Staggering rates of diabetes and obesity in the UAE are putting women at a high risk of developing endometrial cancer.
Cancer risk for diabetic and obese women
ABU DHABI // High rates of obesity and diabetes could put women at a greater risk of developing endometrial cancer, new research has found.
A study by Tawam Hospital looked at 64 patients diagnosed with endometrial cancer between 2008 and 2011. It found that 64 per cent were obese, and nearly one-third diabetic.
Dr Karim Elmasry, a consultant gynaecological oncologist and an author of the study, said diabetes and obesity are known risk factors for developing the cancer, which affects the lining of the uterus.
However, this was the first study to look at the prevalence of endometrial cancer and its triggers.
Speaking at the sidelines of the third annual Seha Research Conference, Dr Elmasry said preliminary observations show that the cancer, which is usually diagnosed in post-menopausal women in the West, is more common at an earlier age in the Emirates.

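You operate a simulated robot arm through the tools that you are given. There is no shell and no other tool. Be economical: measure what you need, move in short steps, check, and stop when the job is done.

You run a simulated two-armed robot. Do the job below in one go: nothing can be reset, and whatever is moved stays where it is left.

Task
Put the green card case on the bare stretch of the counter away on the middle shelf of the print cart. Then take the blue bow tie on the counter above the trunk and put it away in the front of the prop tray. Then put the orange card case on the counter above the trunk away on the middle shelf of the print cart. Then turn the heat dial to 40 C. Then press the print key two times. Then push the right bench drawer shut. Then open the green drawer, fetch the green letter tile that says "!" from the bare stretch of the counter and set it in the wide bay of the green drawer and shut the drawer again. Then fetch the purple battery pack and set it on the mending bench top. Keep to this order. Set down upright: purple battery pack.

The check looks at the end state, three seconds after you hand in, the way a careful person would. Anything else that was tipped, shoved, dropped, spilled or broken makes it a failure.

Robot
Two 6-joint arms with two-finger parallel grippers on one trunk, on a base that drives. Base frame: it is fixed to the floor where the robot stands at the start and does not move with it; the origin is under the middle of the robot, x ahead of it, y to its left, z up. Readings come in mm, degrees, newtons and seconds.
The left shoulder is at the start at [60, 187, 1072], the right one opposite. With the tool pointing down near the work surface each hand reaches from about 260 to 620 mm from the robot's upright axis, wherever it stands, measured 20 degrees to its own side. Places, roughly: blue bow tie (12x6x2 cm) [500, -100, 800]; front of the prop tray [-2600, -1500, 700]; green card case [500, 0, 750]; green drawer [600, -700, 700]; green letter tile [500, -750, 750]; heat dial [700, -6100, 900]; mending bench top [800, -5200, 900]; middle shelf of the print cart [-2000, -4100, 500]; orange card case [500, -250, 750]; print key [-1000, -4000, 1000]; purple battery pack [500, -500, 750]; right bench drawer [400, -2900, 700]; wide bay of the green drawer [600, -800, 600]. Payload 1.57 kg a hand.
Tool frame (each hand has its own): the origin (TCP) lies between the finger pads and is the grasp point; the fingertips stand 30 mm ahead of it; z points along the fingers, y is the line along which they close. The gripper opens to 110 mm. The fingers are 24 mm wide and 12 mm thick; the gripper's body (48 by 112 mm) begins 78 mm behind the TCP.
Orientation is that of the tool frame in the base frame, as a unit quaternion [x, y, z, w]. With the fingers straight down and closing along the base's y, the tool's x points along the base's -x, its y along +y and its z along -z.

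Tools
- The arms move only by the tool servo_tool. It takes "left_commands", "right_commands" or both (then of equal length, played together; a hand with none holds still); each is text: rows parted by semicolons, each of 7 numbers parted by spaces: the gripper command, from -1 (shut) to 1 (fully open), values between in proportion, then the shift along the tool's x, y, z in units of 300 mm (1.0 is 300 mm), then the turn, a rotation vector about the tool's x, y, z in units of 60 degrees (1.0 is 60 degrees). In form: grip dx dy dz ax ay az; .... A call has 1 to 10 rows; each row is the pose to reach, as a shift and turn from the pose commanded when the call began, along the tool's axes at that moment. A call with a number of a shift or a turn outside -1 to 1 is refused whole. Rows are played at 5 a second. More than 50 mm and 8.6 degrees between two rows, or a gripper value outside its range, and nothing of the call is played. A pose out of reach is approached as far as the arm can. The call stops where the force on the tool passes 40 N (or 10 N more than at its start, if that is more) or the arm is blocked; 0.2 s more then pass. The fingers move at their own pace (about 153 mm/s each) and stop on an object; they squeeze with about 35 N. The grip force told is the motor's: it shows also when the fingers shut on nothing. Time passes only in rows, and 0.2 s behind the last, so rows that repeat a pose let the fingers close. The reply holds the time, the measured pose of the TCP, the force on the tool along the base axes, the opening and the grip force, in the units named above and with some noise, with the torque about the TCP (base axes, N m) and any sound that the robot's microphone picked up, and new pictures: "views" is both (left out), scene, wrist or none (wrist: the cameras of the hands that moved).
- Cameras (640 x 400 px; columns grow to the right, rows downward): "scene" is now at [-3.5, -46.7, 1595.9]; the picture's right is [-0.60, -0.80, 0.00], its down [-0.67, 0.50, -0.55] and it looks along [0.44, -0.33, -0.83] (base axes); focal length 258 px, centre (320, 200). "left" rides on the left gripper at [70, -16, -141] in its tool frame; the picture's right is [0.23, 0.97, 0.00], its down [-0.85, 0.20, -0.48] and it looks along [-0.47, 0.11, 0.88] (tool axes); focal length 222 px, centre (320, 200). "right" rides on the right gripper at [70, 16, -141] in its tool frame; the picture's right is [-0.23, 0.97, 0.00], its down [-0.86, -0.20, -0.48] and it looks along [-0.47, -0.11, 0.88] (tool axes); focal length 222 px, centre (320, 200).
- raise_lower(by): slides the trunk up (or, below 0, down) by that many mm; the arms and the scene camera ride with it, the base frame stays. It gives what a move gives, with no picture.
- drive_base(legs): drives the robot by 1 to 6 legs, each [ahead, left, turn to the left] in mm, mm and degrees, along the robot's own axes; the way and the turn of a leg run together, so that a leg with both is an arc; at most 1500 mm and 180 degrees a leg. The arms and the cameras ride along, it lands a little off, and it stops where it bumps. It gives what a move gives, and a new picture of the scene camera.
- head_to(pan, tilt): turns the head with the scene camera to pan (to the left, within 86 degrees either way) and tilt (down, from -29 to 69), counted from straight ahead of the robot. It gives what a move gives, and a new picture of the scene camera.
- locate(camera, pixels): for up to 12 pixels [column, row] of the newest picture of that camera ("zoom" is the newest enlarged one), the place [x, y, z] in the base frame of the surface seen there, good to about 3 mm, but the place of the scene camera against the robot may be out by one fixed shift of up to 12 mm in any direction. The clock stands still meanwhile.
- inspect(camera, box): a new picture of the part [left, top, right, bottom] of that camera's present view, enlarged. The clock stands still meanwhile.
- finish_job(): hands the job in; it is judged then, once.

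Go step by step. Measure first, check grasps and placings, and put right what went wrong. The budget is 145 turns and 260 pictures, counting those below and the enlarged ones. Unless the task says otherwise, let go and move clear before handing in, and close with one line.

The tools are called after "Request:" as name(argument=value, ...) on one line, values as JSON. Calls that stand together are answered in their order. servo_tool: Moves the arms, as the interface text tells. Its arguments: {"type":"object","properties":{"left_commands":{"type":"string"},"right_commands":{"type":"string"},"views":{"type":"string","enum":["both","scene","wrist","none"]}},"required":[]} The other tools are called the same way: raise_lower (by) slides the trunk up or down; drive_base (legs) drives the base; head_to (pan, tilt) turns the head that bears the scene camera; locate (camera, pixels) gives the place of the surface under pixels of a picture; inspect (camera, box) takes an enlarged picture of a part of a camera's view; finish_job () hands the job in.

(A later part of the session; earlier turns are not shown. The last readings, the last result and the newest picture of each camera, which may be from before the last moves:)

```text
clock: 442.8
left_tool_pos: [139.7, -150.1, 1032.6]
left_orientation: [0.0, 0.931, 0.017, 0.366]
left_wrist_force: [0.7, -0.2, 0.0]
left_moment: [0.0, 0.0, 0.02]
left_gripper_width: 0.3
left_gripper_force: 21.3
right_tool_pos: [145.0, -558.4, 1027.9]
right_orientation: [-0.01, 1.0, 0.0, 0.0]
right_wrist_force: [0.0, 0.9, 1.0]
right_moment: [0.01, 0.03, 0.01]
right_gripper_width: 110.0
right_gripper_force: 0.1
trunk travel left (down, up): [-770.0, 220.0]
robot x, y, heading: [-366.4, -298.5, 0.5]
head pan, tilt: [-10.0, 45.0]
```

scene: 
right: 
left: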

"In just one week, I saw three young women diagnosed with endometrial cancer," he said. "Two were 35 and the third was 36. In the UK, we rarely see women with the cancer under 40."
According to figures from the World Health Organization, obesity affects nearly 34 per cent of the adult population in the UAE, while nearly a fifth of residents are diagnosed with diabetes, placing the country second worldwide.

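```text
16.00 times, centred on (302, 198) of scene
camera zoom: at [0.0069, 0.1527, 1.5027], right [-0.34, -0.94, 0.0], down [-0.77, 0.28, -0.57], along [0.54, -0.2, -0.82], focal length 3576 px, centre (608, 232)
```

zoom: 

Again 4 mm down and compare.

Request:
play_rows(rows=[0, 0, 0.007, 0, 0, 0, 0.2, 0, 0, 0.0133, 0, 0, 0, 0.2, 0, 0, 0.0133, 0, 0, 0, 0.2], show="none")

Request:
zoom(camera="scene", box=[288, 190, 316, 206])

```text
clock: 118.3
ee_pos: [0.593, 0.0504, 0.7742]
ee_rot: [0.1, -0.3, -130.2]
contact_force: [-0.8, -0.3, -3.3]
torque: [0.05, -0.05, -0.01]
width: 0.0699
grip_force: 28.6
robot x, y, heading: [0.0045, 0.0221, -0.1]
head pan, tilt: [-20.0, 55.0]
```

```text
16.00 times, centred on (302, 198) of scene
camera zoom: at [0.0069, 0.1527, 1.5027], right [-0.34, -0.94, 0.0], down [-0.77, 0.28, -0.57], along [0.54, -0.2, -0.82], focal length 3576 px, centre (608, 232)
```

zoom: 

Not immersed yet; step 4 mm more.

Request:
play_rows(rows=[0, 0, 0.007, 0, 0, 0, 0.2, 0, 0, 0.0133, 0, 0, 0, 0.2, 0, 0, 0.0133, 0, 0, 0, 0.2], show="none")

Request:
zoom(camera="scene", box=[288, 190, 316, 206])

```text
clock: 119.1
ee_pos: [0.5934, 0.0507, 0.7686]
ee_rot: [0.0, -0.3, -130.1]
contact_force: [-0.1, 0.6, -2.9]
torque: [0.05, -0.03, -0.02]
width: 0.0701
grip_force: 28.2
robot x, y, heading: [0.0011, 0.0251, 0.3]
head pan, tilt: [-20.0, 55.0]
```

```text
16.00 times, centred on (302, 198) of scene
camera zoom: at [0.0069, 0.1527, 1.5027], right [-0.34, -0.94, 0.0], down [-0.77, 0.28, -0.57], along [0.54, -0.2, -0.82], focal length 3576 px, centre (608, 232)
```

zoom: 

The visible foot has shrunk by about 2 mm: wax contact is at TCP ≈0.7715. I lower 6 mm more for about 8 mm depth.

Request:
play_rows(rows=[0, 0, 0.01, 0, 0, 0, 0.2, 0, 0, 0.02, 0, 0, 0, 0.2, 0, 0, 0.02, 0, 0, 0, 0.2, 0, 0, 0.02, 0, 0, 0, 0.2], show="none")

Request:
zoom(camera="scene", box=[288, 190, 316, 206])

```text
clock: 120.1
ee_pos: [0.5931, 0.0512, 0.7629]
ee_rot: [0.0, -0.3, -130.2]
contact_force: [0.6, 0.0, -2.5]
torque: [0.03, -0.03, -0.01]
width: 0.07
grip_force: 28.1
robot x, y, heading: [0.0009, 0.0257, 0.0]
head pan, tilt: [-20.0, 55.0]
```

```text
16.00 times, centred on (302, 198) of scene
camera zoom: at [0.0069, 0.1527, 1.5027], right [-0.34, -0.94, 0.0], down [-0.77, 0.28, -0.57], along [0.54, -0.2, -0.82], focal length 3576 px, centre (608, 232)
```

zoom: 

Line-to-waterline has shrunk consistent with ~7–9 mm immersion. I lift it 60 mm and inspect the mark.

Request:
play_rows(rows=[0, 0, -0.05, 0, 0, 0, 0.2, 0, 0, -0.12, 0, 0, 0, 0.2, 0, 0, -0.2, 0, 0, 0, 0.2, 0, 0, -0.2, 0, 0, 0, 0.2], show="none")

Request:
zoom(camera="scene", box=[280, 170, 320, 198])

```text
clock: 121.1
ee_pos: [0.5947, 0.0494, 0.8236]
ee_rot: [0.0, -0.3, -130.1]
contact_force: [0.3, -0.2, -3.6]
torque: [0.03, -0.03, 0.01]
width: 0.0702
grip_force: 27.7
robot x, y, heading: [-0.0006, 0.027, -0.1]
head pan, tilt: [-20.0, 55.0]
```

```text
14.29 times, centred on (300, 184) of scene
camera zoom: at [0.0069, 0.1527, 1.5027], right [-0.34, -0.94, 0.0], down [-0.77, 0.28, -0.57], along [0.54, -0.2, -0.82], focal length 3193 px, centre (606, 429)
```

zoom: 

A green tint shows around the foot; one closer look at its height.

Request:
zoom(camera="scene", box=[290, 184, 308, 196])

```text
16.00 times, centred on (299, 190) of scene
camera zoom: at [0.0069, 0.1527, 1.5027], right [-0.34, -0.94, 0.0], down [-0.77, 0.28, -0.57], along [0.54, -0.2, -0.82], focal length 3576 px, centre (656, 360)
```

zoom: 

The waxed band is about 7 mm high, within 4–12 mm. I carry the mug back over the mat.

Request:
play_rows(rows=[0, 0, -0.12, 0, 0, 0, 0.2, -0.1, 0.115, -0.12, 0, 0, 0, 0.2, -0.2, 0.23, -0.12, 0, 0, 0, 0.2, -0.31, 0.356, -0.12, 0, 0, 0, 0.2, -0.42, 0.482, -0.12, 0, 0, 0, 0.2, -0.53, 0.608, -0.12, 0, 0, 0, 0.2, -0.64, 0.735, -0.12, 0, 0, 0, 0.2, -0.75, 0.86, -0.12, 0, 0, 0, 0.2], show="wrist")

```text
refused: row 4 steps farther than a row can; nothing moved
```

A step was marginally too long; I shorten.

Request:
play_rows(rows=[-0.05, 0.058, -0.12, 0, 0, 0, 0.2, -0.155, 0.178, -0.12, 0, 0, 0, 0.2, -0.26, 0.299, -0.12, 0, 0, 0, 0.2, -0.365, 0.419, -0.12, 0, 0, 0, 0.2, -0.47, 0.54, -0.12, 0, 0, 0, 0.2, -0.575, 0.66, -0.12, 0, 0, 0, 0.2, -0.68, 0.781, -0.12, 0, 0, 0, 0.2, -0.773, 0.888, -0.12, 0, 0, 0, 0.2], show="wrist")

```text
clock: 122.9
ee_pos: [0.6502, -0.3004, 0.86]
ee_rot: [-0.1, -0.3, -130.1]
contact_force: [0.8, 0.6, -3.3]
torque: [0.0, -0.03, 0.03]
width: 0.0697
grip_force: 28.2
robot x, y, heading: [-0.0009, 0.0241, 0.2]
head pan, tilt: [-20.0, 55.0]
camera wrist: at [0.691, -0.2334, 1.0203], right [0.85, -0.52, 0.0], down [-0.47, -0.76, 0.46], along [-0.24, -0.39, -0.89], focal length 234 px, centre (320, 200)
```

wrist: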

"In a country where the prevalence of risk factors are so high, people are more likely to develop the disease at an earlier age," he said, adding that despite the strong association between the three diseases, he would expect to see more cases of endometrial cancer.

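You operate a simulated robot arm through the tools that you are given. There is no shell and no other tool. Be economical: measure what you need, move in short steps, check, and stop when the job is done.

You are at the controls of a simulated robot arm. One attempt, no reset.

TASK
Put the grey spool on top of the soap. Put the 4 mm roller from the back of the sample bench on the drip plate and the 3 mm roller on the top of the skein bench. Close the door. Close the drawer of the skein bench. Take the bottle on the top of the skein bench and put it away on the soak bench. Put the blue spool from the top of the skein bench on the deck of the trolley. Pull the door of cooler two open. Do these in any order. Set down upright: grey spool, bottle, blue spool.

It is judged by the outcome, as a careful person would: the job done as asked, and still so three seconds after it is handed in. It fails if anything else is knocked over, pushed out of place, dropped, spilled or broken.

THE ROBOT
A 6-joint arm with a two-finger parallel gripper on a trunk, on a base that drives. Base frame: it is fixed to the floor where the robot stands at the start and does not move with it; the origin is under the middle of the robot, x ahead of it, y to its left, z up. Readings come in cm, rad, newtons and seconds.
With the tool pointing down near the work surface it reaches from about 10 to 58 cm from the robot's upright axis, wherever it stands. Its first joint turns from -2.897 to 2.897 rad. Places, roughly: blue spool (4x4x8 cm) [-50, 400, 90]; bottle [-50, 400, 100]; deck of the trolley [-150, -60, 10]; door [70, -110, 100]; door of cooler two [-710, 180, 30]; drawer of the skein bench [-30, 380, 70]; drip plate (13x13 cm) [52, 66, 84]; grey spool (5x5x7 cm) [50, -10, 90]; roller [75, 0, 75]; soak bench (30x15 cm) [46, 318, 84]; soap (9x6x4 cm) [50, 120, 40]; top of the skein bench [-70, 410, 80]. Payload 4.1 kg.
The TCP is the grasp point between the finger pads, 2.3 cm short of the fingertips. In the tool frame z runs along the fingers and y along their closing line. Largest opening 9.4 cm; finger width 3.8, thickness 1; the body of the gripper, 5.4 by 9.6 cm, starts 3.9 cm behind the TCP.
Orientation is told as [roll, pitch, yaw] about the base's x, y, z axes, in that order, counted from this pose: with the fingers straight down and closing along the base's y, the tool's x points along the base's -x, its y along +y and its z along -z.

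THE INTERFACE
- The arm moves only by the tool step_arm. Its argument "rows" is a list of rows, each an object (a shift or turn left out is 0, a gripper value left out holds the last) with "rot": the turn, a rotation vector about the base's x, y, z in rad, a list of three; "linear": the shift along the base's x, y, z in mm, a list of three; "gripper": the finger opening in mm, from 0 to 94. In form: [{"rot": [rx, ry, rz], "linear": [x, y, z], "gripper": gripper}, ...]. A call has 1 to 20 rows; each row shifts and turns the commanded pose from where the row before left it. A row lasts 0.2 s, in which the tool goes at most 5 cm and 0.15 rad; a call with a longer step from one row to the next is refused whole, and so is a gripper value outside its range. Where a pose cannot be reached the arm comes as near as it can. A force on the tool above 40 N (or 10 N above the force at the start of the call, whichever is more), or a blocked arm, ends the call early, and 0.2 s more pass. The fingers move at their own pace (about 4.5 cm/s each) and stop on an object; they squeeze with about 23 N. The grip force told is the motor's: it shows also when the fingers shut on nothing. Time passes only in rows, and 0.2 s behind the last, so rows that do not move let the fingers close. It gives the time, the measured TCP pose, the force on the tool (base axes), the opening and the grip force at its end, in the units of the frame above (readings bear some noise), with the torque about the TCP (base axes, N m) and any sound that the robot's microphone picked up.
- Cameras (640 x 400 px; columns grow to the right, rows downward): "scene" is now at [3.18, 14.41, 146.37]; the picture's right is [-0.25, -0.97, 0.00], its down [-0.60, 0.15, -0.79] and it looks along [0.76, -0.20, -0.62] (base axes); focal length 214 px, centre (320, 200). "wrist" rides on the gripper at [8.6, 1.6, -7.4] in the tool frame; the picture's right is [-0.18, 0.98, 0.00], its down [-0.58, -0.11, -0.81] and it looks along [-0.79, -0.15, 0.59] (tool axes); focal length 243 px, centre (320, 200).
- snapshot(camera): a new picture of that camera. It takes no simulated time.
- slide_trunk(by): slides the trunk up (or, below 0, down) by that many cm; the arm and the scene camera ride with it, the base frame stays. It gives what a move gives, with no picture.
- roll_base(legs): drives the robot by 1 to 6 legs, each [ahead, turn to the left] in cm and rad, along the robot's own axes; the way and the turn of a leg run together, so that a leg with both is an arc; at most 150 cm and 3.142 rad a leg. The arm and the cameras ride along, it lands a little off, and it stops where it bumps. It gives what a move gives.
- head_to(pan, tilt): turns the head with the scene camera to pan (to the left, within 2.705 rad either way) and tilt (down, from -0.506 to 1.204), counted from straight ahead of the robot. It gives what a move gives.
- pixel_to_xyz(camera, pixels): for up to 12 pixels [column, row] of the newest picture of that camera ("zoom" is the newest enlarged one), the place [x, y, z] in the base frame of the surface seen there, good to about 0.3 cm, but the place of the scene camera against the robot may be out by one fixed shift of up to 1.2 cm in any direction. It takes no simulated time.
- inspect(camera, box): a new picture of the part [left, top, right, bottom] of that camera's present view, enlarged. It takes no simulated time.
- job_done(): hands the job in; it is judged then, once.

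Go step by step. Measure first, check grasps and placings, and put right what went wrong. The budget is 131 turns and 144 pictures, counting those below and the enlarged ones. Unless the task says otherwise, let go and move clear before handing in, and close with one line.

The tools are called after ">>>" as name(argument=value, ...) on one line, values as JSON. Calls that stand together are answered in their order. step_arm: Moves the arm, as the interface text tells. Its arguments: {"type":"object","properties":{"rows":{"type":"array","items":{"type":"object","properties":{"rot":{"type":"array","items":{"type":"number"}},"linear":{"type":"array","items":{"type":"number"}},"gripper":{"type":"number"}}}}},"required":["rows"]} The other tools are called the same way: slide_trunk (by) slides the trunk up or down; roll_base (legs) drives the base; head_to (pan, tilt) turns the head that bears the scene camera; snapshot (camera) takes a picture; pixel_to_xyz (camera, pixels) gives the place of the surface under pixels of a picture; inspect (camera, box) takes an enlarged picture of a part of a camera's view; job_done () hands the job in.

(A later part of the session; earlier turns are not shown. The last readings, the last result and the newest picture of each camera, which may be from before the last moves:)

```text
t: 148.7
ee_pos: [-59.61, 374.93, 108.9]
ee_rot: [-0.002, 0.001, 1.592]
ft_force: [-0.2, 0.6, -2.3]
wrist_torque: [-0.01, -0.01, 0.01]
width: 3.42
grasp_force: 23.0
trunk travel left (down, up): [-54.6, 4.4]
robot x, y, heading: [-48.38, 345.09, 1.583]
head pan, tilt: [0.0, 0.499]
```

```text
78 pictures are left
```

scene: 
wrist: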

However, he said, this could be due to a number of reasons, including under-reporting, high fertility rates and protective genetic factors. Pregnancy can protect women from this type of cancer.
But knowledge alone does little to protect the community from developing deadly diseases, Dr Elmasry said.
"There's an urgent need of a cancer registry including relevant physical and [health-related] risk factors," he said. "Reports put into the cancer registry are only the ones we receive. The health authority needs to mandate the reporting of cancer, only then can we get a real idea of the numbers."
Action needs to be taken at an individual and community level, Dr Elmasry said, including policy changes and environmental support programmes that promote healthy nutrition and increased physical activity.
"We need to do something about this now to prevent the diseases of the future," Dr Elmasry said.